The Market Moves Fast; Keep Up With the Culture

The final rule is one I feel is probably the most overlooked in this space, and it’s that you’re only as good as your last bag. The market is always changing, and consumers are not loyal if they feel burned. New phenos are popping every day, and consumers are also picky, often moving more around what’s hyped in the market than their own taste preferences. In a landscape like this, it’s more important than ever to constantly reinvent yourself, and to be pushing to reach new heights with each project you take on.

I mentioned earlier that your phenos are just as important as your quality, but you should note that one hit song doesn’t make a superstar—and no one wants to be a one-hit wonder. Part of what makes my team so special is that we’ve empowered the right players in the right positions so that we can constantly grow—not just our visual presence, or our distribution, but also our menu and our skills. This allows us to strengthen our offerings every, single day, which means the level we’ll be playing at in a few months will make where we’re at now seem elementary, and that’s the goal.

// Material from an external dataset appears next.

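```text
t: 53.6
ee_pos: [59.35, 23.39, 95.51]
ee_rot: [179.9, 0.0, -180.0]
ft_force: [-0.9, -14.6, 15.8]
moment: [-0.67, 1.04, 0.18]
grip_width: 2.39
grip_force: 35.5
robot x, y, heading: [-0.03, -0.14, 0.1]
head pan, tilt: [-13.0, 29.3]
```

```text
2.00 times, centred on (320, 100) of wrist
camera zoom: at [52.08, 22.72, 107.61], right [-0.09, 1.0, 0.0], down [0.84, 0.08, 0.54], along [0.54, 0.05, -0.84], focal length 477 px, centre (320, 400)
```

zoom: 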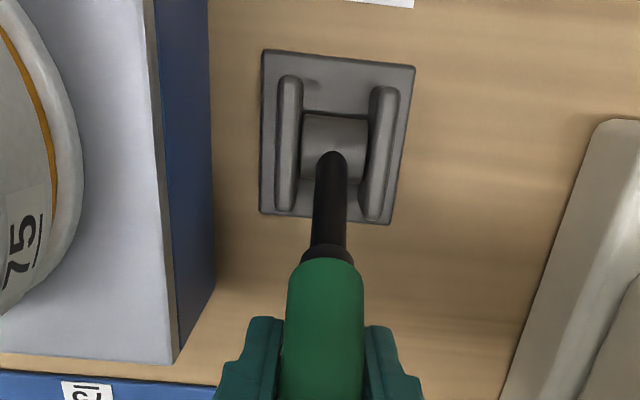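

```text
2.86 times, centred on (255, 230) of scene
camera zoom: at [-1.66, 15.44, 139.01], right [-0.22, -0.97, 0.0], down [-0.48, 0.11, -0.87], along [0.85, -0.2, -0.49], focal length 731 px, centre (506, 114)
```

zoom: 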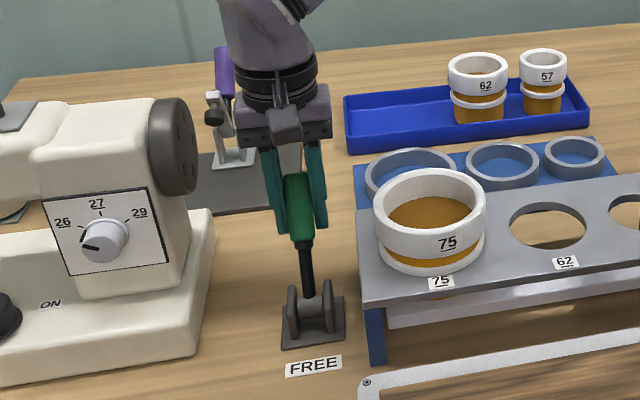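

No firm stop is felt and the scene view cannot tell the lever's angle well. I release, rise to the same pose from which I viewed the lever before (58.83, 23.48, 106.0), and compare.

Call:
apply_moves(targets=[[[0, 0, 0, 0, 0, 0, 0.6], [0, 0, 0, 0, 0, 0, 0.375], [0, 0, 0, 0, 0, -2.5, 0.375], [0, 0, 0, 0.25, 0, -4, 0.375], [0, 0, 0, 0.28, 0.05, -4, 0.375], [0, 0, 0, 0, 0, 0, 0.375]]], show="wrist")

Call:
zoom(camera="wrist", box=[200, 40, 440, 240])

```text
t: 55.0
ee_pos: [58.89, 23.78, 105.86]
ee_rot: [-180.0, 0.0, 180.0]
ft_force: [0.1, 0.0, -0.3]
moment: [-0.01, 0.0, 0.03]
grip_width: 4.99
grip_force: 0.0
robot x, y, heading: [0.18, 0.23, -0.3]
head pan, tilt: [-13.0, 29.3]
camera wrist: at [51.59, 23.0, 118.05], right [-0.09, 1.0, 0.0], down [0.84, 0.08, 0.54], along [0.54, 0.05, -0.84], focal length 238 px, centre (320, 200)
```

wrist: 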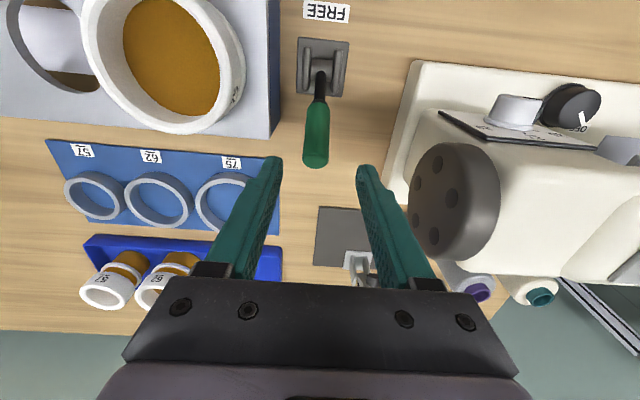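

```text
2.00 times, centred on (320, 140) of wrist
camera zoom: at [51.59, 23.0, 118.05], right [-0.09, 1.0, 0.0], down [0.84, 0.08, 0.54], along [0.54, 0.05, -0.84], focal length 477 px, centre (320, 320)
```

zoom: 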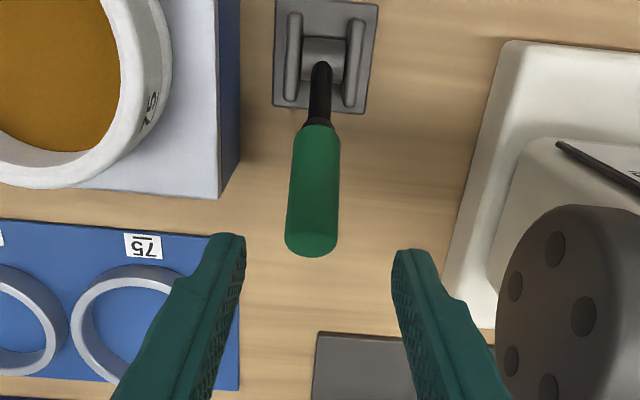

One final note I’d like to include here is that your brand’s label is the highest honor you can bestow onto a product, so it should not only represent greatness, but also stand for something. Every time your consumers see your logo, they should know what it means, not just to them, but to the community at-large.

There are a lot of people who suffered to pave the way for us to get here, and if you’re not giving it up for them, we’re of the opinion that you don’t really deserve your space. Let’s all remember that just because we want to succeed, and make money, and grow our brands, doesn’t mean that we shouldn’t also use them as a tool to right the wrongs of prohibition, and to empower those that came before us!